Shea put it bluntly: "You might as well throw Chapter 9 out if San Diego doesn’t qualify."

To date, much of the discussion surrounding bankruptcy has occurred within the context of politics. It has been raised for political motives by people such as Aguirre; it was dismissed out of hand for political motives by people such as Murphy, said City Councilman Michael Zucchet, District 2.

To that end, Zucchet said, he welcomes the chamber’s analysis.

"What I’ve said is, ‘Show me the numbers on paper that the city is insolvent or nearly insolvent or has no plan on the table to address the issues,’" said Zucchet, who admitted the mayor and council have done a poor job of communicating the benefits of their plan to the public. "I would encourage the chamber or anyone else to weigh in on it."
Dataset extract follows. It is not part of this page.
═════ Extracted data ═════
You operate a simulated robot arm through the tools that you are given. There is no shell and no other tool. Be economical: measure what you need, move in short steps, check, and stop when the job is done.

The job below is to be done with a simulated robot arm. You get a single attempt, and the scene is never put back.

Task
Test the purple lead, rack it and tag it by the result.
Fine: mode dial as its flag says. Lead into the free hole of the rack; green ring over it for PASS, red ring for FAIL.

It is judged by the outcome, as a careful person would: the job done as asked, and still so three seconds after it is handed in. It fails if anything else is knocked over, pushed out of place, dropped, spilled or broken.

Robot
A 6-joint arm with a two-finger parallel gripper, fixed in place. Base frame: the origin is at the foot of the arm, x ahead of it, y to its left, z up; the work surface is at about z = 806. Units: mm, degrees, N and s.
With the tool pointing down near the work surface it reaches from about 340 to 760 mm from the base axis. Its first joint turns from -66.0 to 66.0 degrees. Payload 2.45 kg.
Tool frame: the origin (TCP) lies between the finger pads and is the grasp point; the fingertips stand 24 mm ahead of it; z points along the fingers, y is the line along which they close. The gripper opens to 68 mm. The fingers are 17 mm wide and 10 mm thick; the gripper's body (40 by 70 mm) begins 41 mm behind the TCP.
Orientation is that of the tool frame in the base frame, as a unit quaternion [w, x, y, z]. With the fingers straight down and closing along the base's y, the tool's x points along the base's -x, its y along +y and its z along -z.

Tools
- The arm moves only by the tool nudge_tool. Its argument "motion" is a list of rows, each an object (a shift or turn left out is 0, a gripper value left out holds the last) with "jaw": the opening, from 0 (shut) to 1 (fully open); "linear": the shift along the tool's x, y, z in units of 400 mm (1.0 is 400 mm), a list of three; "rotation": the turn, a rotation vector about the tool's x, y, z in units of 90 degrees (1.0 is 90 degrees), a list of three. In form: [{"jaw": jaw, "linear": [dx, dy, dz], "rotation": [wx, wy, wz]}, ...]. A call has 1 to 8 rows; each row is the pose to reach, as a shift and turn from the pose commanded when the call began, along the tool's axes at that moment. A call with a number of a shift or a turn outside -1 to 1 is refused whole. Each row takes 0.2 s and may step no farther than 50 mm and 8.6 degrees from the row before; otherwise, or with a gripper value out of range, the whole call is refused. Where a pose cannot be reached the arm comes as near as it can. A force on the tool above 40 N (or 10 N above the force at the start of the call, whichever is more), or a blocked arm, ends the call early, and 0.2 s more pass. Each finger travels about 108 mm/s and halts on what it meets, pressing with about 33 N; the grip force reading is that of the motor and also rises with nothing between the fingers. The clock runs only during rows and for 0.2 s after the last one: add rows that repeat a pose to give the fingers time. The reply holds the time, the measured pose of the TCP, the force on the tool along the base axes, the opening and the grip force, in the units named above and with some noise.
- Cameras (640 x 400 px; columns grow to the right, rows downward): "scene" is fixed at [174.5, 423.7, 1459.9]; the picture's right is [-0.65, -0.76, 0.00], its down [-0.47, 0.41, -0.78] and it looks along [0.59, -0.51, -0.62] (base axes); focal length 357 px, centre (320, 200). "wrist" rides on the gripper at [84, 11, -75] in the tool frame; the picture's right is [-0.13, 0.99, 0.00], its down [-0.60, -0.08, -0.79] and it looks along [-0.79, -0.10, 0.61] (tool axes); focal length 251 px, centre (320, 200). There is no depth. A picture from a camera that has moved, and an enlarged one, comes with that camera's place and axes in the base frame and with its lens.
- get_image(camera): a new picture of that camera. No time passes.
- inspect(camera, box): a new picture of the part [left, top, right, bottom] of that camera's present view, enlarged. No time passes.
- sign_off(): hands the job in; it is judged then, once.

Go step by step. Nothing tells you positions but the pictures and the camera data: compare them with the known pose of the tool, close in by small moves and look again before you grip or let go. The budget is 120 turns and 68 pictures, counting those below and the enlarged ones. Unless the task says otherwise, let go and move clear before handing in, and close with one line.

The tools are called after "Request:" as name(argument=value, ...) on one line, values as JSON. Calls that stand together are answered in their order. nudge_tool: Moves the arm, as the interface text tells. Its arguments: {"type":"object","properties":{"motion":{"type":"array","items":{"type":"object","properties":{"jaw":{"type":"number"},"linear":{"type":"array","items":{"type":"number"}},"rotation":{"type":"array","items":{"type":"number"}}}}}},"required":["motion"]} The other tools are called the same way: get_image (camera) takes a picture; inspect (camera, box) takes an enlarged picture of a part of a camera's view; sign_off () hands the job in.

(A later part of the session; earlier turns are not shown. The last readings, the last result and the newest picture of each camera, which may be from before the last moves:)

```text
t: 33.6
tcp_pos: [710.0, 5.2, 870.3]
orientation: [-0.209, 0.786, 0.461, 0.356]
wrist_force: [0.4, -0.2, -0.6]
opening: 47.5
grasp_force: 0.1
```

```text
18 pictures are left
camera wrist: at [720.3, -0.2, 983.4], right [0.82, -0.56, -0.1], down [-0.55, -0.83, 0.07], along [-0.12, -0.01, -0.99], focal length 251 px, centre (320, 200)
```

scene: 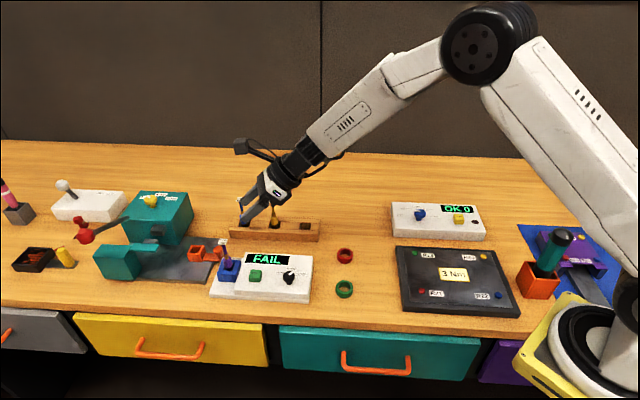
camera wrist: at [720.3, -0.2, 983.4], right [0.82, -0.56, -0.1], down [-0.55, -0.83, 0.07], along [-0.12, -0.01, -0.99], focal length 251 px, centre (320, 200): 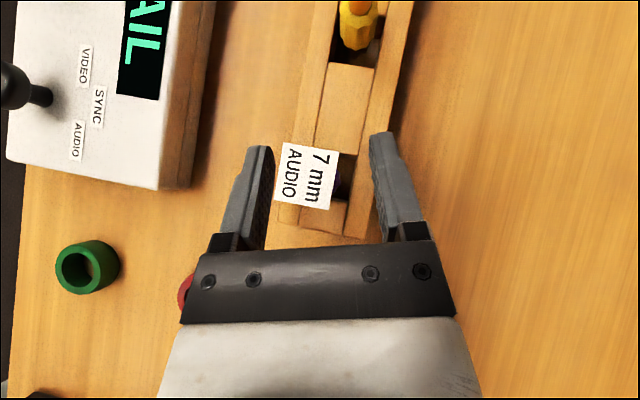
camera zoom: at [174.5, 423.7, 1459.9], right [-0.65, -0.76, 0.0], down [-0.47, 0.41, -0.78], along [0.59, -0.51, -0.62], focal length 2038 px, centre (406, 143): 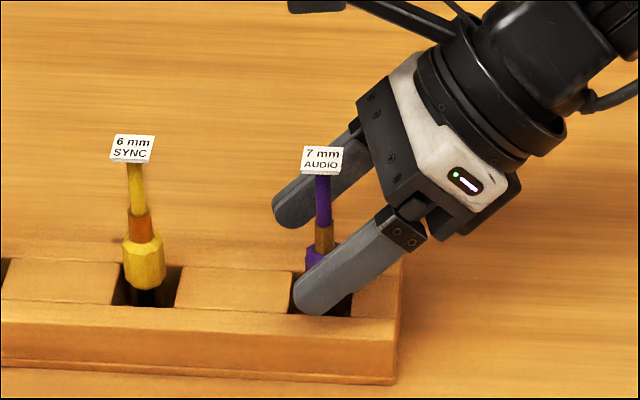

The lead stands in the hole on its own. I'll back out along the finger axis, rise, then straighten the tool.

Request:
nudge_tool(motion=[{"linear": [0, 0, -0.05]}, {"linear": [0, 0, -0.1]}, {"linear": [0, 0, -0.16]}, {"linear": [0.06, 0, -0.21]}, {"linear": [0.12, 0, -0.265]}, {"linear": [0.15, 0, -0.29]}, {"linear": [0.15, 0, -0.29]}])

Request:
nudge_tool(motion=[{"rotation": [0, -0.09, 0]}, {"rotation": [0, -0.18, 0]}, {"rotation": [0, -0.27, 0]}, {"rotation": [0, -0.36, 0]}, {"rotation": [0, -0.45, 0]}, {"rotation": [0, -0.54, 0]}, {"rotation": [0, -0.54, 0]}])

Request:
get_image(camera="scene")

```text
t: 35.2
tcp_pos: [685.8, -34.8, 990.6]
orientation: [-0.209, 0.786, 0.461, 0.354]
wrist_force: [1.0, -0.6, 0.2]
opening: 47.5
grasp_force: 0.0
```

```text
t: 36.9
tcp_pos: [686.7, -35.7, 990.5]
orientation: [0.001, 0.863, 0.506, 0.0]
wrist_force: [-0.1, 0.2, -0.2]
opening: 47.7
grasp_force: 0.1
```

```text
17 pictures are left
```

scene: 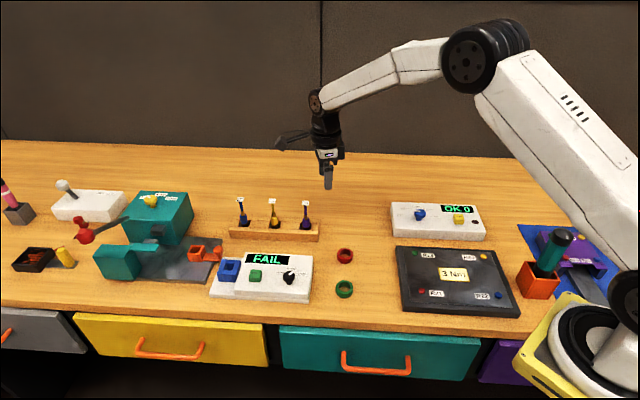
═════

Shea also encourages the open debate as well, saying an open dialogue has been lacking for too long. "We shouldn’t have to do it in dark corners with masks on. Should we do it or not? If not, we should do it because we decided it’s a bad decision, not because it’s a politically tough move."

Lack of case law

Because municipal bankruptcies are few and far between, not too many people have hands-on experience with them, and some angles unique to the San Diego experience have no prior case law. That leaves many open questions – and interpretations – regarding the security of vested pension benefits in a Chapter 9 proceeding.

"That’s where San Diego gets a little more dicey," Moorlach said.

In Orange County, no attempt was made to go after benefits. So that leaves as many different interpretations as lawyers. Some believe that benefits for the already-retired would be off-limits. Others believe that any existing contract is open to alteration under Chapter 9, leaving the benefits of retirees and current employees susceptible to a challenge.

"I will tell you that it’s a real horse race. There’s no good case law," Leiderman said.